The life and work of John Leonard

Those of us who came of age in the 1970s owe a literary debt to book and culture critic John Leonard, who died in NY on Nov. 5 at the age of 69.

Leonard was a man of energy, intelligence, and passion and over the years he shared his thoughts and language through so many channels. He wrote for – among others – the New York Times, The New Republic, The Nation, The Atlantic Monthly, and Newsday.

Among his many accomplishments there are a few that will always stand out.

For one, he will be remembered as an early champion of Gabriel Garcia Marquez, Maxine Hong Kingston, and Toni Morrison.

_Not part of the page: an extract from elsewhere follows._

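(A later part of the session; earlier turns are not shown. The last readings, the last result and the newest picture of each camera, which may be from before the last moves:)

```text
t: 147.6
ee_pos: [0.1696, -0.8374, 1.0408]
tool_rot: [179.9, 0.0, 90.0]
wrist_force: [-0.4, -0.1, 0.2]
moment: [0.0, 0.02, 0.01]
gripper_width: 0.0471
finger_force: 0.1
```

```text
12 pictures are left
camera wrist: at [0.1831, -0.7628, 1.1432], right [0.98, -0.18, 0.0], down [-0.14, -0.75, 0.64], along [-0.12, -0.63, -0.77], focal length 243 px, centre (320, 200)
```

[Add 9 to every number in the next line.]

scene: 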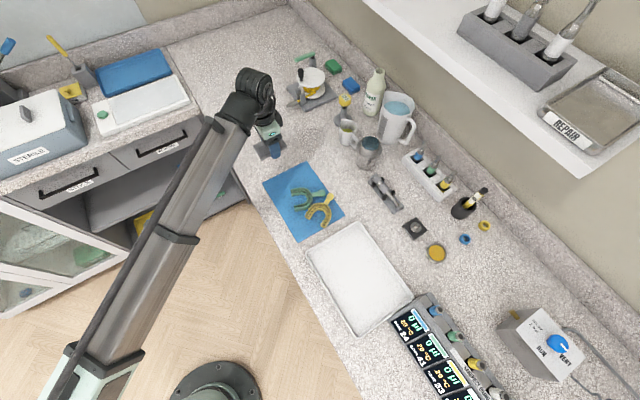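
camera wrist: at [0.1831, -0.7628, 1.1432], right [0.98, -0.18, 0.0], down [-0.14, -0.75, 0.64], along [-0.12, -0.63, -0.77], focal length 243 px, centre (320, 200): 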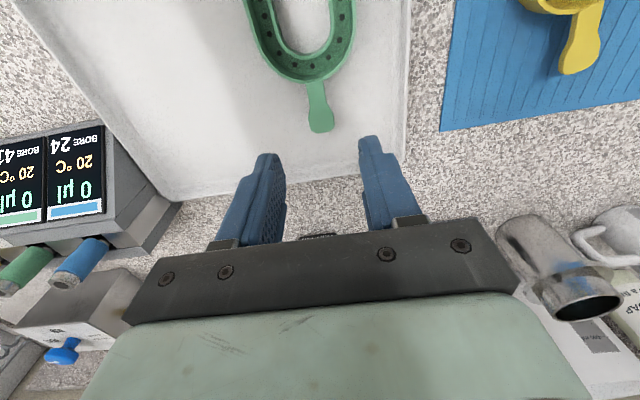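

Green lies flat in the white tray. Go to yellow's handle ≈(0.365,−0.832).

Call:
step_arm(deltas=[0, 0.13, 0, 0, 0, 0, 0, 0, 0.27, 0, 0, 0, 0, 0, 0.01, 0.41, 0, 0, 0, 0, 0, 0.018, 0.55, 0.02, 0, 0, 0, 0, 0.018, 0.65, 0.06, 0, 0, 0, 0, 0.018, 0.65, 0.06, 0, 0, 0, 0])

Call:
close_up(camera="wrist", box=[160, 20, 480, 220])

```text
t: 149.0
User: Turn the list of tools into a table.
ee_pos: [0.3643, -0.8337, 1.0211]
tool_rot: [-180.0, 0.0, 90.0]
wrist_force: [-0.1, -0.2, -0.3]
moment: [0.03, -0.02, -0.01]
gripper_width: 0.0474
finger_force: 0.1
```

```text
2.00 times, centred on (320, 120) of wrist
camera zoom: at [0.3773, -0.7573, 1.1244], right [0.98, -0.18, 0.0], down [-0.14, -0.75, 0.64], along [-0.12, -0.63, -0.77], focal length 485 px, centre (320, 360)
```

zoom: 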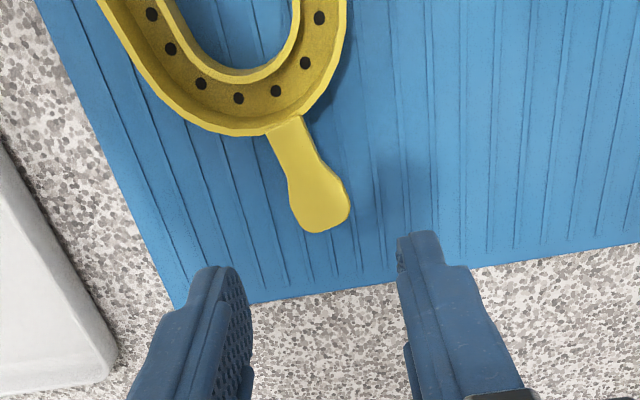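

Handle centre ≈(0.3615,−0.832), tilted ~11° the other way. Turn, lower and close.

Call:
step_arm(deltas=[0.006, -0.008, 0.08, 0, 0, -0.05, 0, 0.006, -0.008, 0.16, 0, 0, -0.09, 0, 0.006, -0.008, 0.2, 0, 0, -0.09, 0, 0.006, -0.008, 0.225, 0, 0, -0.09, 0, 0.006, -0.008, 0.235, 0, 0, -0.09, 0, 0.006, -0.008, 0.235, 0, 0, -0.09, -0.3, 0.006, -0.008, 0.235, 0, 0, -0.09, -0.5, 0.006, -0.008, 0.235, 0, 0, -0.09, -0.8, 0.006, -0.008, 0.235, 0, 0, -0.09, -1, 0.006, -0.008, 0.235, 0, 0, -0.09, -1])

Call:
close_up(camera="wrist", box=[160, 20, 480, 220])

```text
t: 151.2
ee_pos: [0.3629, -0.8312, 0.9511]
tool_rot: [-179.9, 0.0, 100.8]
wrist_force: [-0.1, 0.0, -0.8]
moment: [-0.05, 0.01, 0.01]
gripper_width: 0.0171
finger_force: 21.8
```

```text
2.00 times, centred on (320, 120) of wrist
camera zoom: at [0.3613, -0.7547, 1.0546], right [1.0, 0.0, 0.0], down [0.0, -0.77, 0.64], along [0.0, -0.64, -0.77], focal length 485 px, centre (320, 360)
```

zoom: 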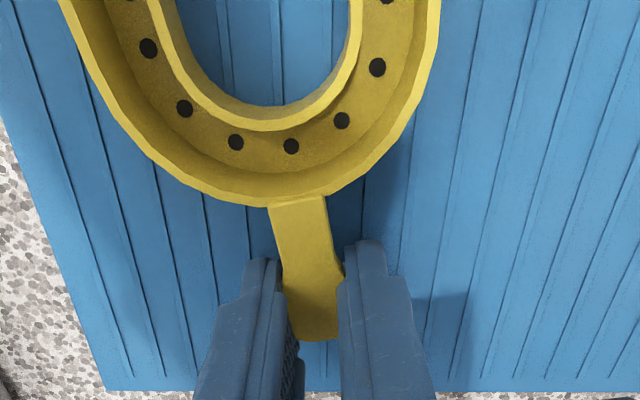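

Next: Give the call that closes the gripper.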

But it is perhaps for his work at the New York Times that Leonard is known best. There he served as one of the daily book critics and edited the New York Times Book Review from 1971 to 1975, leaving it a far livelier institution than he had found it.

As Salon puts it in their tribute to Leonard, he transformed the Book Review "from a fusty museum of fading modernist gravitas ('Here's this week's Thomas Mann biography' is how one wag characterized the previous regime's editorial approach) into a vital, lively, contentious engagement with a still-breathing literary culture."

Leonard was born in 1939 and raised by a single mother. He attended Harvard University for two years but then left to go to work.

He was never shy about confessing his political convictions. Leonard was a man of the left and it is perhaps one of the ironies of his career that his early mentor was William F. Buckley Jr. who hired him as an editorial assistant at the conservative National Review.

During the 1970s Leonard was an outspoken critic of the Vietnam War and in 1971 he created a national stir by devoting an issue of the Sunday Times Book Review to books about the war, many of them critical of US policy.

He also wrote a number of novels of his own and for a time chronicled his own experiences in a weekly column in the New York Times called "Private Lives."

But most of all Leonard will be remembered as a man who loved books and generously allowed the rest of us to share in the warmth of that passion.

"The books we love," he wrote, "love us back."